日本の未来において少子化による人口減少、そして労働人口の減少はある程度予測がつく。人口動態統計では10年後までに労働人口が500万人減少することも分かっている。労働人口が減るということは、企業は人手不足に悩まされるわけだ。

ダブルワークを国を挙げて解禁すれば、必要なところに人手が回るようになるので労働人口を補填することができるのだ。

副業からキャリアアップ、そして経済成長へ

また優秀な人材が他社で働くことでイノベーションが生まれ、社員一人一人のスキルアップにもつながる。

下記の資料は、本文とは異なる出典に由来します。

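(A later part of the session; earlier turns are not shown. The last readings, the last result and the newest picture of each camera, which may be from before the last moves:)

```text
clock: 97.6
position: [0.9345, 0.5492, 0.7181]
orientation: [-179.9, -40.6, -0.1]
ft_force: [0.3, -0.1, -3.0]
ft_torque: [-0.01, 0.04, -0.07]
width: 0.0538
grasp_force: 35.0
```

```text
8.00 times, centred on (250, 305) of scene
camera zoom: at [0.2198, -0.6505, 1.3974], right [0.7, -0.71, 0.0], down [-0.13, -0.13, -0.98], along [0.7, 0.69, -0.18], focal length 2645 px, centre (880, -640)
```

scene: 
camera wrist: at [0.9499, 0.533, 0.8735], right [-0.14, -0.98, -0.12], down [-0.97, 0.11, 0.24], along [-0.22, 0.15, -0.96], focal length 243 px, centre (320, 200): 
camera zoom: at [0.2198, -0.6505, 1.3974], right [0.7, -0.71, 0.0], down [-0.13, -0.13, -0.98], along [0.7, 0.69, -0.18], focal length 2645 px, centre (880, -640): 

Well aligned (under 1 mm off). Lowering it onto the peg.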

そのことがキャリアアップに繋がり、起業する人も増える。

国としては多様な働き方を推奨することで日本の優秀な人材の成長、会社の発展、そして経済成長が期待できる。

綺麗事かもしれないが、会社や個人双方にメリットがあるのは言うまでもない。

年金・終身雇用制度の崩壊

副業解禁に踏み切ったもう一つの理由、それは年金制度や終身雇用の崩壊が背景にある。

定年退職年齢と年金受給開始年齢がどんどん引き上げられ、最終的には定年も年金も完全に無くなるのではないかと囁かれている。

国としては「将来は何も保証できませんよ」というメッセージなのか、はたまた「近い将来、国は年金も払えないので今のうちに副業してお金ためとけよ」というメッセージなのか。

世界はものすごいスピードで変化している中、日本的経営による終身雇用を前提とした働き方は難しくなる。

どのように推測するかは各々に任せるが「自分の将来を保証する物は何もない」ということは確かである。

副業社会の到来?それでも日本の企業は変わらない

では近い将来、副業を持つ社員が日本全国で増えるのだろうか。

私は増えないし、そこまで大きく変わらないと思う。

現状、7割以上の会社が副業を禁止しており、副業を認める会社が増えるとは到底思えない。

仮に副業OKになっても、会社には暗黙の了解が働く。

会社が副業解禁に踏み切ったとしても、現場がそれを許すのかは別の話。

「副業なんてしてたら業務がおろそかになるからやめろ」「本業で成果の上がらないやつが副業なんてやるな」「自分の上司が副業に賛成しないからできない」「副業とかお前は金の亡者かよ」

そういった空気が現場に流れる。

社員全員が足並みを揃えるという謎の同調性が働き、副業したくてもできない社員が出てくるはずだ。

何十人何百人の社員の中で、一人が外れた行動を取ると「あいつは(副業なんかして)何をしてるんだ?」という空気が現場に流れる。

本業の部署やプロジェクトから外れるリスクさえある。

同調性を重んじる日本人独特の思考が同調圧力を生む。

そして社員は自分らしさを失っていく。

日本的雇用は崩壊する

副業解禁を打ち出した政府の意向から見ると、将来的に日本的経営による恩恵を受けることが困難になると予想できる。

「年金やあるからマイホームを建てて・・」「定年は65歳だから・・」「今の会社でこのまま定年まで・・」

このような未来は完全に崩壊している。

会社や法律、国が守ってくれるという前提で人生設定することは極めて危険である。